**Source text**.
** BEGIN **
In a fourth installation situation, there may be a 2-wire (ungrounded) outlet that is not within ten (10) feet of the installation location of the Optical Network Terminal. Here, the OPSU is physically detached from the Optical Network Terminal and installed within ten (10) feet of the outlet. Like before, when the OPSU is physically detached from the Optical Network Terminal, a separate, low voltage lead is required to be fabricated in the field to join the OPSU to the Optical Network Terminal. Further, since there is not a ground connection to the Optical Network Terminal, for example, from the house mains, a separate ground must be run from a ground rod (or similar grounded location) to the board of the Optical Network Terminal. Like in second and third installation situations, the 3-wire cordset provided with the Optical Network Terminal is not used for installation.

Accordingly, the 3-wire cordset is used in limited installation situations. Providing the 3-wire cordset thus may increase the costs as well as space requirements associated with installation of the Optical Network Terminal.

SUMMARY OF THE INVENTION

Exemplary embodiments of the present invention overcome the above disadvantages and other disadvantages not described above. Also, the present invention is not required to overcome the disadvantages described above, and an exemplary embodiment of the present invention may not overcome any of the problems described above.

The present invention provides an electrical connector and a method of use thereof with an Optical Network Terminal.

The present invention also provides an Optical Network System for converting an optical signal into an electrical signal.

Further still, the present invention provides a method for installing an Optical Network Terminal.

According to an aspect of the invention, there is provided an electrical connector comprising: a body including electrically-insulated material; a first electrically-conductive lead secured in the body and extending therefrom, the first electrically-conductive lead operable to engage a hot conductor of an electrical component; a second electrically-conductive lead secured in the body and extending therefrom, the second lead operable to engage a neutral conductor of the electrical component; and an electrically-conductive grounding prong, the electrically-conductive grounding prong operable to engage a ground conductor of the electrical component, wherein the grounding prong is at least one of retractable, removable from, and foldable into the body of the electrical connector.

According to another aspect of the invention, there is provided an Optical Network System, the Optical Network System comprising: an Optical Network Terminal; and a power supply unit that provides power to the Optical Network Terminal, the power supply unit including an electrical connector, the electrical connector comprising: a body including electrically-insulated material; a first electrically-conductive lead secured in the body and extending therefrom, the first electrically-conductive lead operable to engage a hot conductor of an electrical component; a second electrically-conductive lead secured in the body and extending therefrom, the second lead operable to engage a neutral conductor of the electrical component; and an electrically-conductive grounding prong, the electrically-conductive grounding prong operable to engage a ground conductor of the electrical component, wherein the grounding prong is at least one of retractable, removable from, and foldable into the body of the electrical connector.
** END **
**Given information**.
** BEGIN **
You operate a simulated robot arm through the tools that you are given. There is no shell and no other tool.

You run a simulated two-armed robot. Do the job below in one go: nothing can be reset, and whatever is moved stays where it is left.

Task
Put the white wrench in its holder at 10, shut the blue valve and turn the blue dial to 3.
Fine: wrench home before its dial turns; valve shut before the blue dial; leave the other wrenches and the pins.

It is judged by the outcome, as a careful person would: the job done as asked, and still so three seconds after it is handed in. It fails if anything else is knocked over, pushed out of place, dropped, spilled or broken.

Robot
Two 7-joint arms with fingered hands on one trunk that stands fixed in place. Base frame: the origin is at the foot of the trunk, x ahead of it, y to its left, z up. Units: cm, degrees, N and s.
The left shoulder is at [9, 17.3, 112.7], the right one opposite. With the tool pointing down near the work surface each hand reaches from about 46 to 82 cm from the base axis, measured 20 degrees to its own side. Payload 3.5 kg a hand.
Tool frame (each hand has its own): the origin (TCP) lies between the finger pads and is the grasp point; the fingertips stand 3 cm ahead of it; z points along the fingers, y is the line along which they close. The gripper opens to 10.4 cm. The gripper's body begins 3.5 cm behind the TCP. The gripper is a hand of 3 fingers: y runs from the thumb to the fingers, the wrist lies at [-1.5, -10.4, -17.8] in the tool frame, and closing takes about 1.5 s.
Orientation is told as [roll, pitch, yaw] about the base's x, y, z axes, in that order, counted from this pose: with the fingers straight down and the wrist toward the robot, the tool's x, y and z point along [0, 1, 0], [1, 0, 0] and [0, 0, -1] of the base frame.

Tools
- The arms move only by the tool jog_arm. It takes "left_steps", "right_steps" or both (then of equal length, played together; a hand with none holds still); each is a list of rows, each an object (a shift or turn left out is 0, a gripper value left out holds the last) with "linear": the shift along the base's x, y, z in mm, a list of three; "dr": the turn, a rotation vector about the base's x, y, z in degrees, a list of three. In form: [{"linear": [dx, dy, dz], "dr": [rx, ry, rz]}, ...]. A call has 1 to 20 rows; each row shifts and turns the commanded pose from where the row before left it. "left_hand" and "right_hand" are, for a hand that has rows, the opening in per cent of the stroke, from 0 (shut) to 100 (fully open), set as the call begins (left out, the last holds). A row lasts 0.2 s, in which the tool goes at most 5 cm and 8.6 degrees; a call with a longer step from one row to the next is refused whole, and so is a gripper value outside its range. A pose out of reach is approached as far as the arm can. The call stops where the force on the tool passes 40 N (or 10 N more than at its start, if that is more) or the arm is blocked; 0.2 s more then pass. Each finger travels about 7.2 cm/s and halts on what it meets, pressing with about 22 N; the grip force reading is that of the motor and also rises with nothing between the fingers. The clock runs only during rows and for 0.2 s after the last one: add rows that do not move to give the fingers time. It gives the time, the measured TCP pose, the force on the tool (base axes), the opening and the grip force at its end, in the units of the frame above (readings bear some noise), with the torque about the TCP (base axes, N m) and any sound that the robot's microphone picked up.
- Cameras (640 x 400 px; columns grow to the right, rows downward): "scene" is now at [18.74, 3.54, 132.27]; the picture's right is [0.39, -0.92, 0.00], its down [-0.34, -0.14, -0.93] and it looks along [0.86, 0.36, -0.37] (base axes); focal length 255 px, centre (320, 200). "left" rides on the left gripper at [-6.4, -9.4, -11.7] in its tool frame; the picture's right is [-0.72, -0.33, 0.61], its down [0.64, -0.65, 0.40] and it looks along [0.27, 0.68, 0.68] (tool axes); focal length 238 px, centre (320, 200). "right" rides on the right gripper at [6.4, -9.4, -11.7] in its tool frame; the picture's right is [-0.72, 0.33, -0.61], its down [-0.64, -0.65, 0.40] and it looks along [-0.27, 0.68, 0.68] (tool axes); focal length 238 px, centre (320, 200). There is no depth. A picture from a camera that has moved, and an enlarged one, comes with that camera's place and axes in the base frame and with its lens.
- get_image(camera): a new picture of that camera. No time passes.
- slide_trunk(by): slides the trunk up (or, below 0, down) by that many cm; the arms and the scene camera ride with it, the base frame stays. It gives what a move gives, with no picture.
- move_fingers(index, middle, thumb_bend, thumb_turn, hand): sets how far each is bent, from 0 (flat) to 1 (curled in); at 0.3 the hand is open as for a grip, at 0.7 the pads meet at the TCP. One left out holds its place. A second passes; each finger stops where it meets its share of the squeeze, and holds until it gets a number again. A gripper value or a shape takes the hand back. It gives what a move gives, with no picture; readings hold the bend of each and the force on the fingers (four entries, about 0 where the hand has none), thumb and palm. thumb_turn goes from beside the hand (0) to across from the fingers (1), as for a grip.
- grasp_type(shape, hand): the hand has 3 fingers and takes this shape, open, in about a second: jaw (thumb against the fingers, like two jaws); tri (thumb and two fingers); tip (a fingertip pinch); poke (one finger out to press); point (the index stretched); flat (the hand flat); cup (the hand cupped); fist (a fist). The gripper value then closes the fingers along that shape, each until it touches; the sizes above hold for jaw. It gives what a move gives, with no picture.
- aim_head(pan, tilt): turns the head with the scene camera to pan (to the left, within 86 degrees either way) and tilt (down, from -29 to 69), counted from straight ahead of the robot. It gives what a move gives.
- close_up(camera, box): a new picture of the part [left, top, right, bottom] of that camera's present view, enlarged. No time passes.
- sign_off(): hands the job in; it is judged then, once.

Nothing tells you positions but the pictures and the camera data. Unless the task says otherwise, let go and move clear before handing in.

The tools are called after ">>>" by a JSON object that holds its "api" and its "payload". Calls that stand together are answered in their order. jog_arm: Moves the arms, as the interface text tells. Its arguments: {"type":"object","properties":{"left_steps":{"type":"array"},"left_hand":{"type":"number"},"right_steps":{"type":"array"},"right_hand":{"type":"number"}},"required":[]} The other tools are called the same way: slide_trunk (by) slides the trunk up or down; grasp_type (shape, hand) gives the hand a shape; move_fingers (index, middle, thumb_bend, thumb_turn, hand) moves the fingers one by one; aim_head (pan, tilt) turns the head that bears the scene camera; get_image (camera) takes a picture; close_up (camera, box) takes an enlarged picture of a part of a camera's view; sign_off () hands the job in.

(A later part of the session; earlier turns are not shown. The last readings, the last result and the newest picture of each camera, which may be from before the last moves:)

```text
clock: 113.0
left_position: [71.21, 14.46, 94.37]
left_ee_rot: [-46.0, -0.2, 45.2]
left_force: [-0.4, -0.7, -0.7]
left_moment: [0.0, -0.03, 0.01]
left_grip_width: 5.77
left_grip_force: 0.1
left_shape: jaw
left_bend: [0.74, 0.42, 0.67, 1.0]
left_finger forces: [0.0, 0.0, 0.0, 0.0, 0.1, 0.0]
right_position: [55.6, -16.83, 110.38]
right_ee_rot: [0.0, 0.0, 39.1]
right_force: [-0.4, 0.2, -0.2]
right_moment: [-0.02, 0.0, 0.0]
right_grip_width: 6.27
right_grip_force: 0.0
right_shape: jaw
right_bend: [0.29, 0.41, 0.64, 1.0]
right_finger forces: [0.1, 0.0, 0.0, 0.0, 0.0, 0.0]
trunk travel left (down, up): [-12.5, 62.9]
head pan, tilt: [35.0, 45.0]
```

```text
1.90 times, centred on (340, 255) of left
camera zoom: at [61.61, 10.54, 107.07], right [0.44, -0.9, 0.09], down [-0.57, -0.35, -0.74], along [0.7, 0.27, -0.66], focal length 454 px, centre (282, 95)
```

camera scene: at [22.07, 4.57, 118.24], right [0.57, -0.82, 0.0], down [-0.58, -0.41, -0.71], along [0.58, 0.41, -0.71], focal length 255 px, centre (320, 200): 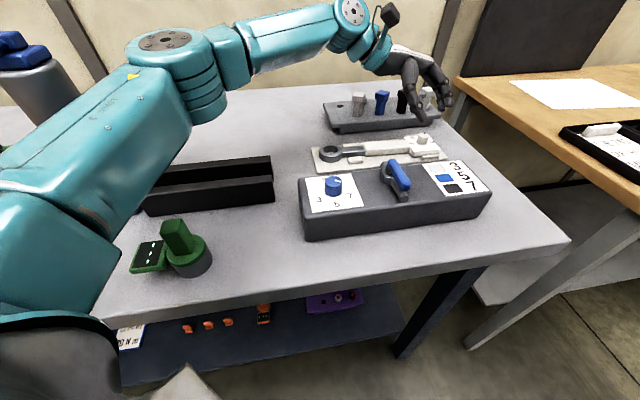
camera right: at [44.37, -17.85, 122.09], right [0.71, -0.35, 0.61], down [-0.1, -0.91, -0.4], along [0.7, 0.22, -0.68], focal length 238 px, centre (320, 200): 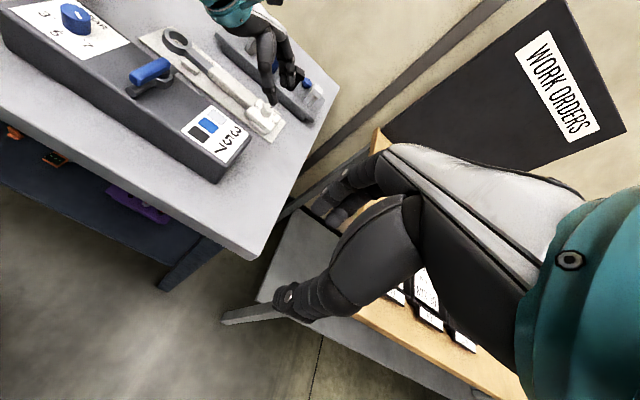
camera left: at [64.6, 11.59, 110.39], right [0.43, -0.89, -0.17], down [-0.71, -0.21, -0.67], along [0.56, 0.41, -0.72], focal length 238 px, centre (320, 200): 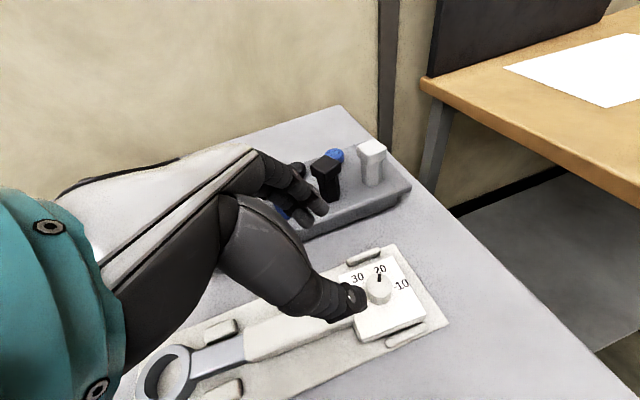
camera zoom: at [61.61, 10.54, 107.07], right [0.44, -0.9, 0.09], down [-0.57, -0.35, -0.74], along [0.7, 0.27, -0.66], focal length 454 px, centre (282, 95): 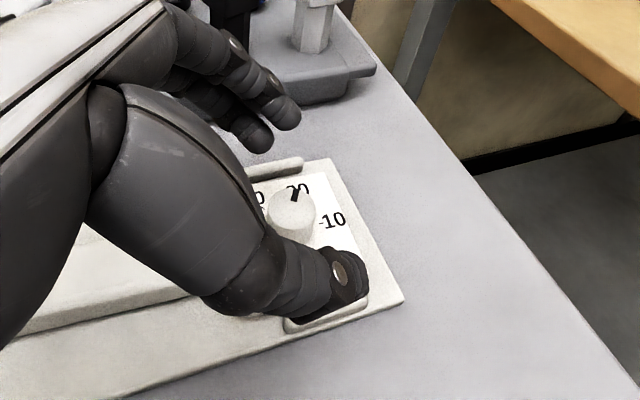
** END **
**Exercises to complete**.
• A. Show the exact text of the source text starting from "Exemplary embodiments of" and stopping at the end of "problems described above.".
• B. Could you carry on with the source text from where it ends?

**Answers to the exercises**.
• A.
Exemplary embodiments of the present invention overcome the above disadvantages and other disadvantages not described above. Also, the present invention is not required to overcome the disadvantages described above, and an exemplary embodiment of the present invention may not overcome any of the problems described above.

• B.
According to yet another aspect of the invention, there is provided a method for installing an Optical Network Terminal comprising: determining whether a power source is within a predetermined distance from an installation location of the Optical Network Terminal; determining whether the power source to which a power supply unit of the Optical Network Terminal is to be connected includes a ground conductor, the power supply unit including a plug having an electrically-conductive grounding prong; and connecting the power supply unit of the Optical Network Terminal directly to the power source when the power source includes a ground conductor and is within the predetermined distance.

BRIEF DESCRIPTION OF THE DRAWINGS

The above and/or other aspects and advantages of the present invention will become apparent and more readily appreciated from the following description of the exemplary embodiments, taken in conjunction with the accompanying drawings of which:

FIG. 1A illustrates an electrical connector according to an exemplary embodiment of the present invention, wherein the electrical connector includes a grounding prong removable by threaded disengagement with the body of the electrical connector;

FIG. 1B illustrates an electrical connector according to an exemplary embodiment of the present invention, wherein the electrical connector includes a grounding prong removable by breakable disengagement with the body of the electrical connector;

FIG. 1C illustrates an electrical connector according to an exemplary embodiment of the present invention, wherein the electrical connector includes a grounding prong removable by frictional disengagement with the body of the electrical connector;

FIG. 1D illustrates an electrical connector according to an exemplary embodiment of the present invention, wherein the electrical connector includes a grounding prong foldable at least partially into the body of the electrical connector;

FIG. 2 illustrates an Optical Network System according to an exemplary embodiment of the present invention;

FIG. 3 is a flowchart of a method of installation of the Optical Network System.

FIG. 4 illustrates an existing ground path for Optical Network Terminal in accordance with the prior art; and

FIG. 5 illustrates an Earth ground path for Optical Network Terminal in accordance with an exemplary embodiment of the present disclosure.

DETAILED DESCRIPTION OF EXEMPLARY EMBODIMENTS OF THE INVENTION

Reference will now be made in detail to the exemplary embodiments of the present invention, examples of which are illustrated in the accompanying drawings, wherein like reference numerals refer to like elements throughout.

FIG. 1A illustrates an electrical connector 100 according to an exemplary embodiment of the present invention. As shown in FIG. 1A, the electrical connector 100 includes a body 125. The body 125 of the electrical connector 100 may include electrically-insulated material, such as an insulative thermoplastic elastomer (TPE) material.

The electrical connector 100 may also include a first electrically-conductive lead 120 secured in the body 125 and extending therefrom. The first electrically-conductive lead 120 may be operable to engage a hot conductor of an electrical component (not shown). Further, a second electrically-conductive lead 121 may be secured in the body 125 of the electrical connector 100 and extending therefrom. The second lead 121 may be operable to engage a neutral conductor of the electrical component. Electrical components in this case may include, for example, any component that has a pass-through connection, such as an electrical outlet of a home or business.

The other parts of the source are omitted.